Deforestation and biodiversity loss
Commercial crops such as soy have a direct link to deforestation. As much as 10 percent of the global climate impact can be attributed to deforestation. Often, cultivation techniques of commercial soil involve the use of harmful chemicals, which cause damage to both human health and the environment. Deforestation combined with the use of agricultural chemicals has lead to widespread biodiversity loss, in for example South America where the majority of commercial soy is produced. With the loss of valuable biodiversity also comes the loss of important ecosystem services such as natural water systems and pollination. As problematic as soy production is, its cultivation contributes to economic development of many countries. Nonetheless violations of human rights, environmental consequences and land conflicts must be adressed.
Complex supply chains with poor transparency
Addressing production standards is often a challenge for Swedish companies. The long supply chain, poor transparency and low traceability make it difficult to adress breaches of production standards or conditions. Soy traceability is further complicated by it often being “embedded” in animal food products.
Soy production is directly linked to deforestation and biodiversity loss. Photo: WWF
The network “Soy Dialogue” was formed in 2014 as a cross-sectoral initiative where members voluntarily contribute to the development of responsibly produced soy. The Soy Dialogue is an unique collaboration where Sweden, a small market on the international scale, creates a united voice in order to improve the standard of soy production of its suppliers.
At the heart of the network’s work is a common commitment that reads: The members of the Soy Dialogue commit, to the extent that they can influence actors within their own supply chain, to ensure responsibly produced soy, used as feed for the production of animal food and soy products for human consumption, regardless of whether the product has Swedish or foreign origin.
“The Soy Dialogue works to ensure that all soy that reaches Swedish consumers, via the network’s members, is responsibly produced by the year 2025.”

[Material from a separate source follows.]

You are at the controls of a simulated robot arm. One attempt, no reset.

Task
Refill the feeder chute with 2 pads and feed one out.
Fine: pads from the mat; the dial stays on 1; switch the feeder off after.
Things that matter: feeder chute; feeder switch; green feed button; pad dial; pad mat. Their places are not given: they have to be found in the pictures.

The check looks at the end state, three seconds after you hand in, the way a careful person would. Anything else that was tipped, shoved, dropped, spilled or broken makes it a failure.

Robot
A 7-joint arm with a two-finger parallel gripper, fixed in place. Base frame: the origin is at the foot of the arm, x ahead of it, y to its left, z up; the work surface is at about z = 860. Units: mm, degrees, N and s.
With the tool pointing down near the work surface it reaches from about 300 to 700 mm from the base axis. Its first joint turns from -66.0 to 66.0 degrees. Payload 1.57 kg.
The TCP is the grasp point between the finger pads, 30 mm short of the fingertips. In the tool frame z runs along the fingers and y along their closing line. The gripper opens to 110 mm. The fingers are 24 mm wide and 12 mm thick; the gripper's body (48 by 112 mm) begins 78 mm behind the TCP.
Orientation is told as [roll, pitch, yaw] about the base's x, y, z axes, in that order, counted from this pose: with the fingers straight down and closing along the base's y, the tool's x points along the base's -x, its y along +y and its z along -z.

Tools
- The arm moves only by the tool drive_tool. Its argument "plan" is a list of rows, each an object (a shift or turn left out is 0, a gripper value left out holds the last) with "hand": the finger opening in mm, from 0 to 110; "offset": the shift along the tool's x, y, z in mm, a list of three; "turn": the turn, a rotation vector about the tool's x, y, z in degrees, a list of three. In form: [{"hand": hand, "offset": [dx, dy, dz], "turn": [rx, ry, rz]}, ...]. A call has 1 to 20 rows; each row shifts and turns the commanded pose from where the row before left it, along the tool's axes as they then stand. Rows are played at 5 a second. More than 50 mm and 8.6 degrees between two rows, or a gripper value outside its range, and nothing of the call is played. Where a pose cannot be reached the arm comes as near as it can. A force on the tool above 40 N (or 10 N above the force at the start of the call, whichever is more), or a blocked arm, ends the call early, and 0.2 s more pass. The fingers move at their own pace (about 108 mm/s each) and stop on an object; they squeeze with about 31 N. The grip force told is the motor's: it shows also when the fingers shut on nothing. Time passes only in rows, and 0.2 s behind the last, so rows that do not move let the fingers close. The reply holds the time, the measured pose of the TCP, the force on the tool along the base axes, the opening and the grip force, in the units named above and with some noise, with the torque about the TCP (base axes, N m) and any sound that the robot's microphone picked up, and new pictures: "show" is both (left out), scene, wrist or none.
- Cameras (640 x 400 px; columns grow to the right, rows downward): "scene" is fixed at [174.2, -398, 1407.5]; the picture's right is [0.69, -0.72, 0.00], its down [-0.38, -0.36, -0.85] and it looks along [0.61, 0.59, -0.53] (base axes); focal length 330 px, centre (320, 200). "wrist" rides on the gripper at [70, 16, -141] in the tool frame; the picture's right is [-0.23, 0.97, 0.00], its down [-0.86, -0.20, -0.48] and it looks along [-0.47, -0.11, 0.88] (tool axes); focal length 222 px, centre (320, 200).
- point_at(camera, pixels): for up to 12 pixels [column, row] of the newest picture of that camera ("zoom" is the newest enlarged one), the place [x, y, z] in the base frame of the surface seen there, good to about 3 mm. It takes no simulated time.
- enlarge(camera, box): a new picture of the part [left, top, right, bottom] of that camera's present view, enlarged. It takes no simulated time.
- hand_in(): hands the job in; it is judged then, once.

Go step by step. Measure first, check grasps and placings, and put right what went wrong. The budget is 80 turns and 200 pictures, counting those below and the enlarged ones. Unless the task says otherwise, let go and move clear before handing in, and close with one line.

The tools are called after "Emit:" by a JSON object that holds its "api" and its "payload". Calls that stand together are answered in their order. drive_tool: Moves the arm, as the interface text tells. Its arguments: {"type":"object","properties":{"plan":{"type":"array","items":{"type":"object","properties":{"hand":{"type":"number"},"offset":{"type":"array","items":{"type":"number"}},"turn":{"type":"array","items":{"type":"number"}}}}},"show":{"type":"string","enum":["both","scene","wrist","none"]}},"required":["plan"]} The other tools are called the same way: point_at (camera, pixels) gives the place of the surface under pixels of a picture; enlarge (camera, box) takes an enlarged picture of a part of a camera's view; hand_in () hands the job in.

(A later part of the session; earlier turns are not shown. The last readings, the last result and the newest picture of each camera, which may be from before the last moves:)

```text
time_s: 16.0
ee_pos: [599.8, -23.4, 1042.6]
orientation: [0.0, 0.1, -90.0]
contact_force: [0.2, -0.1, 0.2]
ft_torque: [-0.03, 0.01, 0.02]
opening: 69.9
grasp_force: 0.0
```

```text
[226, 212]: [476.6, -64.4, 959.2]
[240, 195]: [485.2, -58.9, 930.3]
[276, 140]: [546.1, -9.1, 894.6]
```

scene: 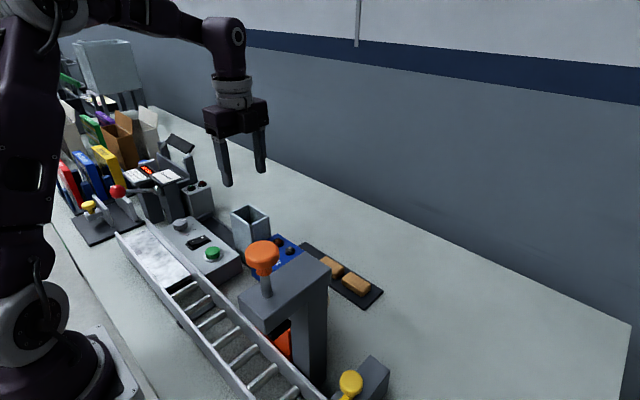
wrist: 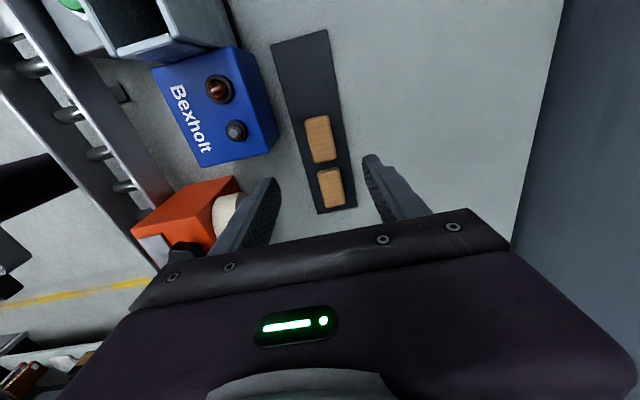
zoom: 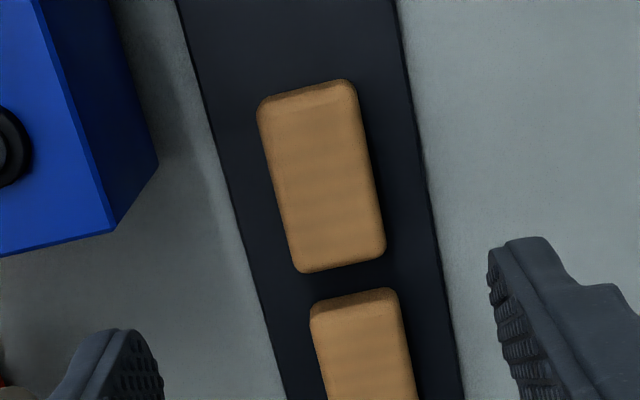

The Soy Dialogue approves certain certification systems: Photo: Wikipedia Commons
Members assume accountability that 100% of the soy used in their products are responsibly produced. This is achieved through soy certifications which ensure a trustworthy standard of production, or that the soy comes from a traceable origin that has been assessed to meet the criteria and verified by independent third parties.
The Soy Dialogue approves the certification systems: RTRS (Round Table on Responsible Soy); ProTerra; EU Organic; IFOAM and Donau Soja / Europe Soya as trustworthy standards of responsible soy production.
The demands made by the Swedish food market have the potential to both develop a market for sustainable soy products, and stimulate responsible soy production in South America and other soy producing countries. Responsible production includes criteria that protect nature, ecosystems and local communities, acceptable working conditions and the responsible use of agricultural chemicals. An important requirement is that the production of soy does not occur in ecologically valuable areas, or destroy important ecosystem services, and social or cultural values.
Since 2018 Axfoundation has spearheaded the Soy Dialogue by coordinating and developing the work within the network.
The Soy Dialogue represents a network of 50 Swedish members, representing feed companies, food producers, food retailers and interest groups throughout the supply chain, from farm to fork.